To find the sum of the expression \((x + \frac{1}{x})^3 + (x^2 + \frac{1}{x^2})^3 + \ldots + (x^n + \frac{1}{x^n})^3\), we can break it down step by step. This involves recognizing patterns in the powers of \(x\) and their reciprocals, and how they relate to each other. Let's delve into the details.
Understanding the Components
First, we need to analyze the term \((x^k + \frac{1}{x^k})^3\) for any integer \(k\). We can use the binomial expansion to simplify this expression:
Binomial Expansion
The binomial expansion of \((a + b)^3\) is given by:
- \(a^3 + 3a^2b + 3ab^2 + b^3\)
In our case, let \(a = x^k\) and \(b = \frac{1}{x^k}\). Thus, we have:
\((x^k + \frac{1}{x^k})^3 = (x^k)^3 + 3(x^k)^2(\frac{1}{x^k}) + 3(x^k)(\frac{1}{x^k})^2 + (\frac{1}{x^k})^3\)
This simplifies to:
\(x^{3k} + 3x^{k} + 3\frac{1}{x^{k}} + \frac{1}{x^{3k}}\)
Summing the Series
Now, we can express the entire sum as follows:
\(\sum_{k=1}^{n} (x^k + \frac{1}{x^k})^3 = \sum_{k=1}^{n} \left( x^{3k} + 3x^{k} + 3\frac{1}{x^{k}} + \frac{1}{x^{3k}} \right)\)

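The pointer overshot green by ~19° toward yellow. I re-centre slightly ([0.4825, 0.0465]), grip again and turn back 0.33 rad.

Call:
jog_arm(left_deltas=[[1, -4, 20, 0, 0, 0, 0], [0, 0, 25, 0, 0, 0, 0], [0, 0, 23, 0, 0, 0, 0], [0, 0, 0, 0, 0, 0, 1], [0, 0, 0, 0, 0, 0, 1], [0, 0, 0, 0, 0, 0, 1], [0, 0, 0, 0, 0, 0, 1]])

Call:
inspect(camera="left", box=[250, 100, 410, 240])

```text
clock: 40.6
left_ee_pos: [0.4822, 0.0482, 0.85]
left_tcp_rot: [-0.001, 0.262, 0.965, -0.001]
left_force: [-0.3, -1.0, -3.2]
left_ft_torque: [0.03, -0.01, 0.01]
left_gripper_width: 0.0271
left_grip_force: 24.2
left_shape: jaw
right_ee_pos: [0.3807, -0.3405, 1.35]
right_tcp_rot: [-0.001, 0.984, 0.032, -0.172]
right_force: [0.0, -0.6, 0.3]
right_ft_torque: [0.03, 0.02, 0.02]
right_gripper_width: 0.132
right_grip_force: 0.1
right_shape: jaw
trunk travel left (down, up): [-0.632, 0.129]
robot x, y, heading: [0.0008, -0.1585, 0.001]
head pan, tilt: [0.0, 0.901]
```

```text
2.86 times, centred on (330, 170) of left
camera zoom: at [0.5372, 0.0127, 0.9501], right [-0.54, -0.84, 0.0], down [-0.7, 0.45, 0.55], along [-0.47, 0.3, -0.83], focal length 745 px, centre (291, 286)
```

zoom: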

This can be separated into four distinct sums:
- \(\sum_{k=1}^{n} x^{3k}\)
- \(3\sum_{k=1}^{n} x^{k}\)
- \(3\sum_{k=1}^{n} \frac{1}{x^{k}}\)
- \(\sum_{k=1}^{n} \frac{1}{x^{3k}}\)
Calculating Each Sum
Each of these sums can be calculated using the formula for the sum of a geometric series:
\(S_n = a \frac{1 - r^n}{1 - r}\), where \(a\) is the first term and \(r\) is the common ratio.
First Sum: \( \sum_{k=1}^{n} x^{3k} \)
Here, \(a = x^3\) and \(r = x^3\):
\(\sum_{k=1}^{n} x^{3k} = x^3 \frac{1 - (x^3)^n}{1 - x^3} = \frac{x^3(1 - x^{3n})}{1 - x^3}\)
Second Sum: \( 3\sum_{k=1}^{n} x^{k} \)
For this sum, \(a = x\) and \(r = x\):
\(3\sum_{k=1}^{n} x^{k} = 3x \frac{1 - x^n}{1 - x}\)
Third Sum: \( 3\sum_{k=1}^{n} \frac{1}{x^{k}} \)
In this case, \(a = \frac{1}{x}\) and \(r = \frac{1}{x}\):
\(3\sum_{k=1}^{n} \frac{1}{x^{k}} = 3 \frac{\frac{1}{x}(1 - \frac{1}{x^n})}{1 - \frac{1}{x}} = \frac{3(1 - \frac{1}{x^n})}{x - 1}\)
Fourth Sum: \( \sum_{k=1}^{n} \frac{1}{x^{3k}} \)
Here, \(a = \frac{1}{x^3}\) and \(r = \frac{1}{x^3}\):
\(\sum_{k=1}^{n} \frac{1}{x^{3k}} = \frac{\frac{1}{x^3}(1 - \frac{1}{x^{3n}})}{1 - \frac{1}{x^3}} = \frac{\frac{1}{x^3}(1 - \frac{1}{x^{3n}})}{\frac{x^3 - 1}{x^3}} = \frac{1 - \frac{1}{x^{3n}}}{x^3 - 1}\)
Final Expression
Combining all these results gives us the complete sum:
\(S = \frac{x^3(1 - x^{3n})}{1 - x^3} + 3x \frac{1 - x^n}{1 - x} + \frac{3(1 - \frac{1}{x^n})}{x - 1} + \frac{1 - \frac{1}{x^{3n}}}{x^3 - 1}\)
This expression encapsulates the sum of the series you were interested in. Each component reflects the contributions from the various powers of \(x\) and their reciprocals, showcasing the beauty of algebraic manipulation and the power of geometric series.